(Excerpt from a dataset)
* * * * * * *

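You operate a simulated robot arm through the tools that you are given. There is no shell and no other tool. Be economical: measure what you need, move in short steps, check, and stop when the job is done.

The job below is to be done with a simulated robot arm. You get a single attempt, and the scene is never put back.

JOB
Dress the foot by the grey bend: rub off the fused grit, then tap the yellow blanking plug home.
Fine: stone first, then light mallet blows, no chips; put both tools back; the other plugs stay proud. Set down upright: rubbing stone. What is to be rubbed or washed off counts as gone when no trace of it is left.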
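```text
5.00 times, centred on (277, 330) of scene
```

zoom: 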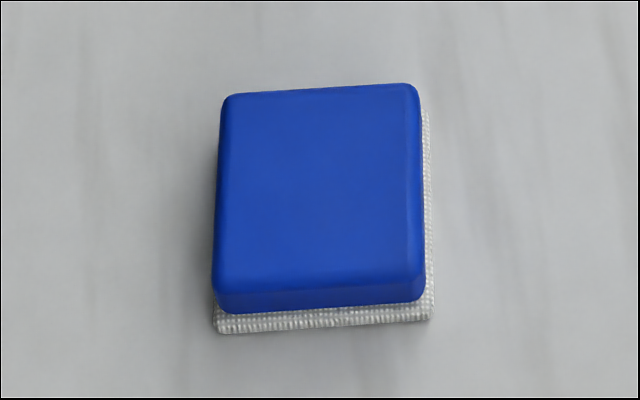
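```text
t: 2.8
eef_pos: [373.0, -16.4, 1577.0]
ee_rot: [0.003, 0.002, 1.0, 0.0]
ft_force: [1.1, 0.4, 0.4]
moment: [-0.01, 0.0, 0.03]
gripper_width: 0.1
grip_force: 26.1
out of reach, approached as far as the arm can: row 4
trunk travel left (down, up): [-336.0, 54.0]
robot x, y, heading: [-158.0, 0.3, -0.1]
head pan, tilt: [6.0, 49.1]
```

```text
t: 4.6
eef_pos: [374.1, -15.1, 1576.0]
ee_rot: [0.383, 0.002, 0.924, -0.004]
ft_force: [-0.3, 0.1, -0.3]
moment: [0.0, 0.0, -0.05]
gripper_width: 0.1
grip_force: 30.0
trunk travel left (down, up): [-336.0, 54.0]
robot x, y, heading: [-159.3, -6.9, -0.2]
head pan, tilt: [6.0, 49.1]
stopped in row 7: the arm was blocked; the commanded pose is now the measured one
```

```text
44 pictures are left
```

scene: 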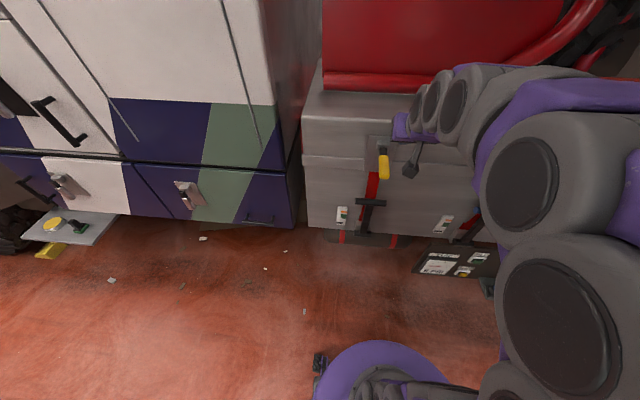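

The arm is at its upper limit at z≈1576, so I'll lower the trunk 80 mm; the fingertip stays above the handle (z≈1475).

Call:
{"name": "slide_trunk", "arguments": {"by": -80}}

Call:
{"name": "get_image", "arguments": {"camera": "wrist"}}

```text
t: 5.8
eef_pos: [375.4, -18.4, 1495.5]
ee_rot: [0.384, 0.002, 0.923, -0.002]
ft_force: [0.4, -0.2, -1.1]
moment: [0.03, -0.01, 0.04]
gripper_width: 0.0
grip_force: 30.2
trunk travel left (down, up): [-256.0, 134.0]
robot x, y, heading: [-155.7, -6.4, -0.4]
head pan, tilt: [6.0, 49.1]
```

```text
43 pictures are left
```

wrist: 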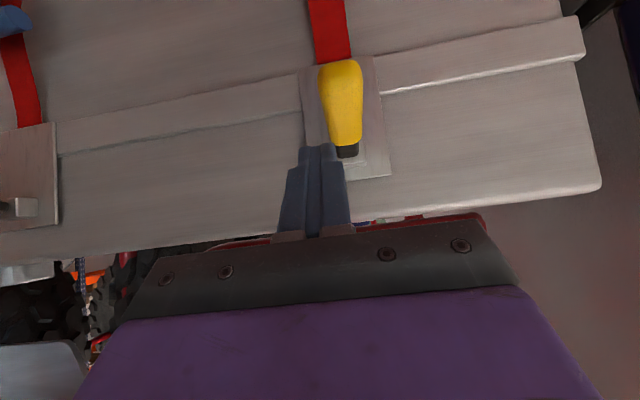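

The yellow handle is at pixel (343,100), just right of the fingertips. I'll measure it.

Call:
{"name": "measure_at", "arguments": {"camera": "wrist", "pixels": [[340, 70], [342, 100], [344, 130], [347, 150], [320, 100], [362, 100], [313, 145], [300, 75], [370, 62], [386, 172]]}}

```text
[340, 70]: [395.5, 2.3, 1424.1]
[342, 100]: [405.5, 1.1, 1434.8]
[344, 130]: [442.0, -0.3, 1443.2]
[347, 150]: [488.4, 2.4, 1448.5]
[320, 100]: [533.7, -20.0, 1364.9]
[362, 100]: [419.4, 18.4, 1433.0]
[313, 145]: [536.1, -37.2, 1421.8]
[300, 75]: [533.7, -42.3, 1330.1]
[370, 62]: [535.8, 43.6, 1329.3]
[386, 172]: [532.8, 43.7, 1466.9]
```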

* * * * * * *

# SHORT PROBLEM
Write out each line of the data exactly; the images should be left out. Format the lines as a JSON array of strings and drop empty lines.

# RESPONSE TO THIS TASK
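[
  "You operate a simulated robot arm through the tools that you are given. There is no shell and no other tool. Be economical: measure what you need, move in short steps, check, and stop when the job is done.",
  "The job below is to be done with a simulated robot arm. You get a single attempt, and the scene is never put back.",
  "JOB",
  "Dress the foot by the grey bend: rub off the fused grit, then tap the yellow blanking plug home.",
  "Fine: stone first, then light mallet blows, no chips; put both tools back; the other plugs stay proud. Set down upright: rubbing stone. What is to be rubbed or washed off counts as gone when no trace of it is left.",
  "```text",
  "5.00 times, centred on (277, 330) of scene",
  "```",
  "zoom: ",
  "```text",
  "t: 2.8",
  "eef_pos: [373.0, -16.4, 1577.0]",
  "ee_rot: [0.003, 0.002, 1.0, 0.0]",
  "ft_force: [1.1, 0.4, 0.4]",
  "moment: [-0.01, 0.0, 0.03]",
  "gripper_width: 0.1",
  "grip_force: 26.1",
  "out of reach, approached as far as the arm can: row 4",
  "trunk travel left (down, up): [-336.0, 54.0]",
  "robot x, y, heading: [-158.0, 0.3, -0.1]",
  "head pan, tilt: [6.0, 49.1]",
  "```",
  "```text",
  "t: 4.6",
  "eef_pos: [374.1, -15.1, 1576.0]",
  "ee_rot: [0.383, 0.002, 0.924, -0.004]",
  "ft_force: [-0.3, 0.1, -0.3]",
  "moment: [0.0, 0.0, -0.05]",
  "gripper_width: 0.1",
  "grip_force: 30.0",
  "trunk travel left (down, up): [-336.0, 54.0]",
  "robot x, y, heading: [-159.3, -6.9, -0.2]",
  "head pan, tilt: [6.0, 49.1]",
  "stopped in row 7: the arm was blocked; the commanded pose is now the measured one",
  "```",
  "```text",
  "44 pictures are left",
  "```",
  "scene: ",
  "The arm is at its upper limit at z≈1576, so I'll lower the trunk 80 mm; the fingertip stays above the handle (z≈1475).",
  "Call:",
  "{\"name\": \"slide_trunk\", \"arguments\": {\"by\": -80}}",
  "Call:",
  "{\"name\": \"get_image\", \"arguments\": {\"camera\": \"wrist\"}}",
  "```text",
  "t: 5.8",
  "eef_pos: [375.4, -18.4, 1495.5]",
  "ee_rot: [0.384, 0.002, 0.923, -0.002]",
  "ft_force: [0.4, -0.2, -1.1]",
  "moment: [0.03, -0.01, 0.04]",
  "gripper_width: 0.0",
  "grip_force: 30.2",
  "trunk travel left (down, up): [-256.0, 134.0]",
  "robot x, y, heading: [-155.7, -6.4, -0.4]",
  "head pan, tilt: [6.0, 49.1]",
  "```",
  "```text",
  "43 pictures are left",
  "```",
  "wrist: ",
  "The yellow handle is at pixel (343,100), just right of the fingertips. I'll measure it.",
  "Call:",
  "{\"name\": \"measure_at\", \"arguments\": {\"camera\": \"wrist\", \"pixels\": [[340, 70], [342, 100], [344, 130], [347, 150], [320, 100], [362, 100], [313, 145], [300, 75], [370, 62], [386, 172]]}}",
  "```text",
  "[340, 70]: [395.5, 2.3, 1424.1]",
  "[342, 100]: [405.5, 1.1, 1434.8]",
  "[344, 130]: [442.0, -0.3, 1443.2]",
  "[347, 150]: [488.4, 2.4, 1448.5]",
  "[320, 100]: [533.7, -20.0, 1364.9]",
  "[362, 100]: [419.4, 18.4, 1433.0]",
  "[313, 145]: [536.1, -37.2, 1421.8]",
  "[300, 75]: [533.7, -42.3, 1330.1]",
  "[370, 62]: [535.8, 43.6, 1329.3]",
  "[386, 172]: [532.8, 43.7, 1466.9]",
  "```"
]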